[SET PROBLEM]: Print the listing below exactly. Return a JSON list in which every string is one line; blank lines are skipped.

════

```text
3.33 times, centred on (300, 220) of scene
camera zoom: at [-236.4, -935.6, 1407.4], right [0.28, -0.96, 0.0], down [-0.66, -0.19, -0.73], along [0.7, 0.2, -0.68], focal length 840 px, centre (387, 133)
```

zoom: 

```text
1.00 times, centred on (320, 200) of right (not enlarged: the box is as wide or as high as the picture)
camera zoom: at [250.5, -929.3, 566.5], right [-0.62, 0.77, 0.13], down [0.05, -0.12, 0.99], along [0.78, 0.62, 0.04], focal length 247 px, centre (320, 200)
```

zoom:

════

[SOLUTION TO THE PROBLEM]:
[
  "```text",
  "3.33 times, centred on (300, 220) of scene",
  "camera zoom: at [-236.4, -935.6, 1407.4], right [0.28, -0.96, 0.0], down [-0.66, -0.19, -0.73], along [0.7, 0.2, -0.68], focal length 840 px, centre (387, 133)",
  "```",
  "zoom: ",
  "```text",
  "1.00 times, centred on (320, 200) of right (not enlarged: the box is as wide or as high as the picture)",
  "camera zoom: at [250.5, -929.3, 566.5], right [-0.62, 0.77, 0.13], down [0.05, -0.12, 0.99], along [0.78, 0.62, 0.04], focal length 247 px, centre (320, 200)",
  "```",
  "zoom:"
]